While he acknowledges that the ability to restart an intimate conversation if it doesn’t go to plan could set harmful expectations for real relationships, he maintains the control could offer this confidence-building assistant for those in need. 

It’s also an opportunity to educate users on consent and boundaries, he says. “We've trained the AI to err on the side of caution — it will start slower, and ask for consent,” says Albertshauser. “Even when it’s a BDSM-related character bot, it will be prompted to introduce safe words and ask if they want to stop.” 

There are some boundaries Bloom refuses to cross. One such non-negotiable is infidelity. “We don’t endorse cheating in any way: we’re pro non-monogamy, but in non-harmful ways,” says Albertshauser. 

If a user asks the AI to role play a scenario where he is cheating on his wife, for example, the bot will try and redirect them to a more ethical solution, like “I don’t think you want to explore cheating on your wife, maybe talk to her about opening your relationship,” he explains. 

While AI could boost the business viability of content-based sextechs, consumers may still be wary.
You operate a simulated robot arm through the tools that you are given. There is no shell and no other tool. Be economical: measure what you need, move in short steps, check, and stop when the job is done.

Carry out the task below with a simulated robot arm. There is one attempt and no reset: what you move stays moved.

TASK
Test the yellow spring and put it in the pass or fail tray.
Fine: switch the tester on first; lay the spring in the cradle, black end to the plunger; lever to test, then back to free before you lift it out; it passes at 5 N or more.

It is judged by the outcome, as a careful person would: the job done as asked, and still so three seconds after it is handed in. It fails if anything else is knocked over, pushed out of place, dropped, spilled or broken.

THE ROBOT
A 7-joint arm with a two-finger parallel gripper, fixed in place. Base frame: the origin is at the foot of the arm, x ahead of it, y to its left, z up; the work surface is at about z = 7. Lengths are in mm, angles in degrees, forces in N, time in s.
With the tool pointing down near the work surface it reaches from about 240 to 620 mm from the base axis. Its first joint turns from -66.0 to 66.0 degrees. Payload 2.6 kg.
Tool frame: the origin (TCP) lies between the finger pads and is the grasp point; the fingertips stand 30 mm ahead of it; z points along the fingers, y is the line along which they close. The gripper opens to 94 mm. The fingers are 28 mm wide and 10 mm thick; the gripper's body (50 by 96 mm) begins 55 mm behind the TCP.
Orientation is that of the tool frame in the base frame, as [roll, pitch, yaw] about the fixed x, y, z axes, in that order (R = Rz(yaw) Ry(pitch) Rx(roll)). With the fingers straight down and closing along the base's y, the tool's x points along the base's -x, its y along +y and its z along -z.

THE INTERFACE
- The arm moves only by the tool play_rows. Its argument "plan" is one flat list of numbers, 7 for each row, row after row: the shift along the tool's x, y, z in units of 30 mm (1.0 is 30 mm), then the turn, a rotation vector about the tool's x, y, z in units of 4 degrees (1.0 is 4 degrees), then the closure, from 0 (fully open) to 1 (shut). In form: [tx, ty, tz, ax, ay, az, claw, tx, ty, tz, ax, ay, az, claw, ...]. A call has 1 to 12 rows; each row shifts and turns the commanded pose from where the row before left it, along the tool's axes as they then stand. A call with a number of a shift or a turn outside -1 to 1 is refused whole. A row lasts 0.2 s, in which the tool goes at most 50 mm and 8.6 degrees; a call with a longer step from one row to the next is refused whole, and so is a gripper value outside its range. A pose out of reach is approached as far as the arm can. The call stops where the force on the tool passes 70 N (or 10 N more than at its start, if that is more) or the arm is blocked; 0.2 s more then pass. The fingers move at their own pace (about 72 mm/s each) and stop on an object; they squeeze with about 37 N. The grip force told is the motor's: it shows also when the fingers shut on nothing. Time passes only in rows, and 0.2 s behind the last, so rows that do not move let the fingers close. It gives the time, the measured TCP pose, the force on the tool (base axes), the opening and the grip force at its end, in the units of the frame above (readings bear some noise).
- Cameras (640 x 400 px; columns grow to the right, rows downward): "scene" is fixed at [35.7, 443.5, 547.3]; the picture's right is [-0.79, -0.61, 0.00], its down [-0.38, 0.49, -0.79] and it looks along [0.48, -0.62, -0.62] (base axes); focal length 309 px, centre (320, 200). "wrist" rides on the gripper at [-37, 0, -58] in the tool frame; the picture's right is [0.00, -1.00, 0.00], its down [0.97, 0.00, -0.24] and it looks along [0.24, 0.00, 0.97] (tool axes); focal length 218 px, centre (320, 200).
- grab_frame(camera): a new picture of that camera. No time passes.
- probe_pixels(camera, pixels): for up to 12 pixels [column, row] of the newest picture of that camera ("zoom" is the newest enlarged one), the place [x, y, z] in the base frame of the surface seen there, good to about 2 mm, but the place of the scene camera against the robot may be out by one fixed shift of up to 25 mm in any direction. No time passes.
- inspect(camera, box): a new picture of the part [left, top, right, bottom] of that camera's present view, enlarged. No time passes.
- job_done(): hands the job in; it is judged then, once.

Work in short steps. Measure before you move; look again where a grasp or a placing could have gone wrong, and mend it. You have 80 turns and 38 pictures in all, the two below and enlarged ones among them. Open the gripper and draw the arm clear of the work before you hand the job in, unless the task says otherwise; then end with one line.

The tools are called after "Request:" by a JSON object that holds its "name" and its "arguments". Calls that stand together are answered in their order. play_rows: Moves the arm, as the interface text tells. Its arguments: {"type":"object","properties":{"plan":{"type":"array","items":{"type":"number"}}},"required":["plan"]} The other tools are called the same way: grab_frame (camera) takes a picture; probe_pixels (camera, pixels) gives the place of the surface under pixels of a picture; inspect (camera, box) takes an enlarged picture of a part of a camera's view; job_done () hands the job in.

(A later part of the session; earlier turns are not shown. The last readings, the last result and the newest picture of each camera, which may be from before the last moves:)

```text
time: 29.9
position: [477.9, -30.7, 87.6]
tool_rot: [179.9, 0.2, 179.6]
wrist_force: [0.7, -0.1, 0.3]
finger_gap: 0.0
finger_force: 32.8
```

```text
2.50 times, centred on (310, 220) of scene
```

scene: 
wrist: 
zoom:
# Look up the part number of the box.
Karetsos suggests that startups that incorporate AI into their model, but especially sextechs, should be investing resources into building clear guardrails: “In every business strategy there now has to be a pillar of AI ethics. How do we incorporate it — and if we incorporate it, who regulates it?” 

Just as when apps invested in their data privacy protections to reassure customers worried about the safety of their data, “there needs to be a pillar of investment into AI to make sure that it is morally and ethically working for you and for your customer.”